In his epic new history, The Savage City, T.J. English tells the stories of three men—George Whitmore, Bill Phillips, and Dhoruba Bin Wahad—as a device to chronicle an extremely turbulent time in New York City’s history, when the crime rate exploded, political unrest sparked riots and police assassinations, and widespread corruption in the police department was exposed.
The sprawling structure of the book is reminiscent of the J. Anthony Lukas’s classic Common Ground, which told the story of the integration of public schools through the eyes of three Boston area families.
Like Lukas and his families buffeted by the school busing wars, English has found iconic characters for a particular time and place—New York in the 1960s and 1970s.
Whitmore was falsely accused in the murders of two young white women on the Upper East Side, and coerced by detectives into signing a false confession. He then embarked on a painful, decade-long campaign to clear his name. His case contributed to the demise of the death penalty in New York State, and put a spotlight on police and prosecutorial misconduct. His story is so appalling that even today, more than 40 years later, it remains shocking and infuriating.
Phillips was a corrupt cop who padded his paycheck by taking bribes and extorting money out of brothel owners, drug dealers, and crime suspects. Phillips wound up cooperating with the famed Knapp Commission, which exposed endemic corruption within the New York City Police Department, and forced a series of changes to how the NYPD did business. He was ultimately convicted of two murders. Ironically, as the book points out, there is major doubt as to whether he was actually guilty of those killings.
Bin Wahad, a founder of the New York chapter of the Black Panther Party, was radicalized in prison and wound up at the center of the law enforcement war on the Panthers and other black separatist groups. He helped expose the FBI’s long and fairly sinister campaign to undermine those groups through its COINTEL program, and the NYPD’s own similar program.
“These three men represent three points of a triangle,” English writes. “Though their stories would unfold independent of one another, all three men became enmeshed in a similar matrix of forces—political, social, racial—that would alter the direction of the city.”
English has resurrected a story that most New Yorkers either have forgotten or never knew about in the first place, and that’s what makes it a fascinating read. Some of these historic events probably took place right around the corner from your apartment. (Did you know, for example, that in 1958 Martin Luther King Jr. was stabbed at Blumstein’s Department store on 125th Street in Harlem?)

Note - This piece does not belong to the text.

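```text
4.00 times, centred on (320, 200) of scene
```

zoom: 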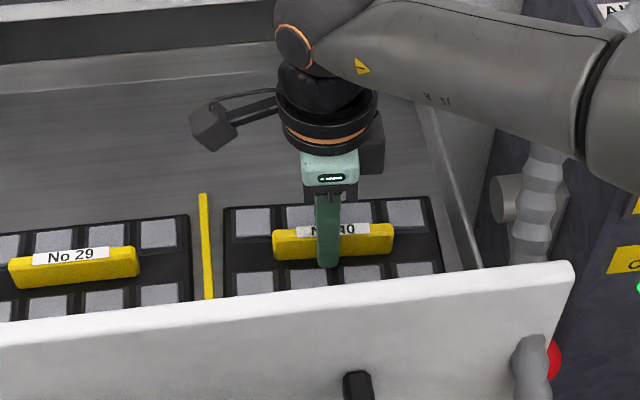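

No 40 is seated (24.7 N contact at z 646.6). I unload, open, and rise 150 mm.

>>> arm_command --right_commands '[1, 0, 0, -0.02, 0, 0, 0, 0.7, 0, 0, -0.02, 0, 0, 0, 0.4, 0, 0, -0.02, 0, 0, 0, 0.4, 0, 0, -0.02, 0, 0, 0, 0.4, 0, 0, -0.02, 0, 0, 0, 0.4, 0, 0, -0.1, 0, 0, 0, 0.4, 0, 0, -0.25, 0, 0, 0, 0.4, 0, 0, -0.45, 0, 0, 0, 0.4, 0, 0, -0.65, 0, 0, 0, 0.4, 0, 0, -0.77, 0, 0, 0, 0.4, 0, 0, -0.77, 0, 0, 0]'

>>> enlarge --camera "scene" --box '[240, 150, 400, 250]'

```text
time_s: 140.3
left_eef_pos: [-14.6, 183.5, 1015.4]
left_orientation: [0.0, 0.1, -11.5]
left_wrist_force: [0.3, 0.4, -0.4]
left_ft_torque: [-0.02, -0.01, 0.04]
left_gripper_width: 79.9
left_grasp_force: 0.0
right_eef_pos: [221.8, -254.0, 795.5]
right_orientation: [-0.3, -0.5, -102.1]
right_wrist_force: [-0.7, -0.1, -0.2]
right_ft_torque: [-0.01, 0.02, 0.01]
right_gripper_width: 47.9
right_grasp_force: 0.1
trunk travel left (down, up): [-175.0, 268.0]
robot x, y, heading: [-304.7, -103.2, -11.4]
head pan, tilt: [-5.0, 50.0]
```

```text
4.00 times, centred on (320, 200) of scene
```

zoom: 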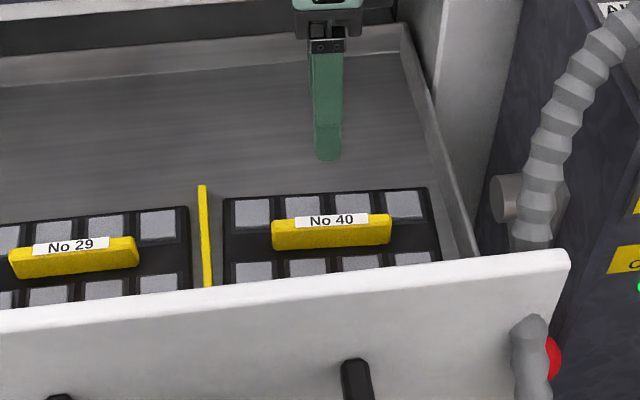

While English relies often on previously published work to tell the story, he also uses a lot of primary source material, like diary entries, and extensive interviews with Whitmore and Bin-Wahad to offer an extremely detailed narrative.
However, it’s also a lot to absorb. The act of weaving three independent stories into one narrative is a challenge, one that English mostly pulls off. And there are dozens of secondary characters, places and events. Sometimes the reader gets lost. In other words, you feel like you’re in the room, but you can’t always identify everyone there.

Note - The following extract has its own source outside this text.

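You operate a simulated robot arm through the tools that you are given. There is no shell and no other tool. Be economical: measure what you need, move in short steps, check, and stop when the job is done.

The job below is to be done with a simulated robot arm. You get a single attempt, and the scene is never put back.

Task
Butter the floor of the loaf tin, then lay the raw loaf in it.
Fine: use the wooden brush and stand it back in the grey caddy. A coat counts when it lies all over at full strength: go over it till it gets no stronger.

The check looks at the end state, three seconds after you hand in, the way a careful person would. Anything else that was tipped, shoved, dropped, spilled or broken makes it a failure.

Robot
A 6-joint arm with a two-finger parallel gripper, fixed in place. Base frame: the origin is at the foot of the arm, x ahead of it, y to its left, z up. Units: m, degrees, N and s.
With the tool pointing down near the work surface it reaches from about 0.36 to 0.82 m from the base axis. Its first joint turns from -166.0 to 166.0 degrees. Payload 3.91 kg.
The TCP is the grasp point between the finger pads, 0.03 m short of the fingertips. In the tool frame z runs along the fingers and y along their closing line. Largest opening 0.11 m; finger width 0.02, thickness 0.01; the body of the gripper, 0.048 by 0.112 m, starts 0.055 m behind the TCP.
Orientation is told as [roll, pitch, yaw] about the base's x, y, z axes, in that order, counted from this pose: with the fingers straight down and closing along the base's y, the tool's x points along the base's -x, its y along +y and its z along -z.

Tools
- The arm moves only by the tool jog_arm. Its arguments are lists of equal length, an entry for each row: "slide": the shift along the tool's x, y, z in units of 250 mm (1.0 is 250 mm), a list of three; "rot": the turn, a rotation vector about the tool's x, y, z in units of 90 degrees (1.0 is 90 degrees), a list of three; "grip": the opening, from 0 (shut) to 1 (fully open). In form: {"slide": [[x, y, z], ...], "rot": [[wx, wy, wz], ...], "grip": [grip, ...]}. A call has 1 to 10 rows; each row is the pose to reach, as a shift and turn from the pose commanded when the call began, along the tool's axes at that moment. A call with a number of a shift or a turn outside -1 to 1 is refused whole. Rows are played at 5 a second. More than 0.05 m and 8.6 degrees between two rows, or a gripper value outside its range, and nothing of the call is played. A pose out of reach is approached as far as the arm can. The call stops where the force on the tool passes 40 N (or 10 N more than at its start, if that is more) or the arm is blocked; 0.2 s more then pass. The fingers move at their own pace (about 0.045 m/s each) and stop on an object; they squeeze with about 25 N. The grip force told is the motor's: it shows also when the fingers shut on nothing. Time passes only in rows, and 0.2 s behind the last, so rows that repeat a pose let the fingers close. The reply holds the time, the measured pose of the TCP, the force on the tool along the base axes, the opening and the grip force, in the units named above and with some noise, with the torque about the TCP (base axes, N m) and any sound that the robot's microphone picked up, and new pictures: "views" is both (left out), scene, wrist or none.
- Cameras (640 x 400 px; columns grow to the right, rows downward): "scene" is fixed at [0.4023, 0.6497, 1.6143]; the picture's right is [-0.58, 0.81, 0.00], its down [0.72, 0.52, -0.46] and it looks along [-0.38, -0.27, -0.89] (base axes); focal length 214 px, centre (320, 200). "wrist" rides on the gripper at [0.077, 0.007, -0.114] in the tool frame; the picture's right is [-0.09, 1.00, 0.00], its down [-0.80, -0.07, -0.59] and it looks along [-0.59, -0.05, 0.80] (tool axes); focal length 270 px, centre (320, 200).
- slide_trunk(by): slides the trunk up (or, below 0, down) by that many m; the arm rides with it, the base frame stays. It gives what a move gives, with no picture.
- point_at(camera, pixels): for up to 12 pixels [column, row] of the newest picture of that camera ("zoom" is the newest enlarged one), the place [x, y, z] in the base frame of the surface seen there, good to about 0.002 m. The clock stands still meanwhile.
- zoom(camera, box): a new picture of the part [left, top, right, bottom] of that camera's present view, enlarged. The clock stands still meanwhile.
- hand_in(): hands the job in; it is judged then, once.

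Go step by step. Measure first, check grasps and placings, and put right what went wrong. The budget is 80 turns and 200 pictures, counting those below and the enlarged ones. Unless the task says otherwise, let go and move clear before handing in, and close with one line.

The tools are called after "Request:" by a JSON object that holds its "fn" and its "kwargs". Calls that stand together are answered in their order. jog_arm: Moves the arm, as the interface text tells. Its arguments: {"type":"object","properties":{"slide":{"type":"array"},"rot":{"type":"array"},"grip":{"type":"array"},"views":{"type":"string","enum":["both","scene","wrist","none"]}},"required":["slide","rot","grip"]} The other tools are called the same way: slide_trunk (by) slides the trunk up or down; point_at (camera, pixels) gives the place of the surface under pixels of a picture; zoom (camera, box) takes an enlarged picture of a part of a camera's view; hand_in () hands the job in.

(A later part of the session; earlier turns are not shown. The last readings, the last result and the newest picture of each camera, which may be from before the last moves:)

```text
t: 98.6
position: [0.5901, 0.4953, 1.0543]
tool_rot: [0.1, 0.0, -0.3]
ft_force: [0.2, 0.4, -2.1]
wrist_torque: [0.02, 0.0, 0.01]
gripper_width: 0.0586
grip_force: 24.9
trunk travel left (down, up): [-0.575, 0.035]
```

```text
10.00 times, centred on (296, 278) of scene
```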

Mostly, it’s definitely worth the effort. Nowadays, we only hear about how safe the city is, and how much both the police department and race relations have improved.
But as English rightly points out: “The Savage City may have drifted from memory; the names and events of a tumultuous era have been paved over and buried away. But the scars, emotions and underlying causes are still present. They remain embedded below the surface of the city like a dormant but smoldering volcano, one that could rumble to life at any time.”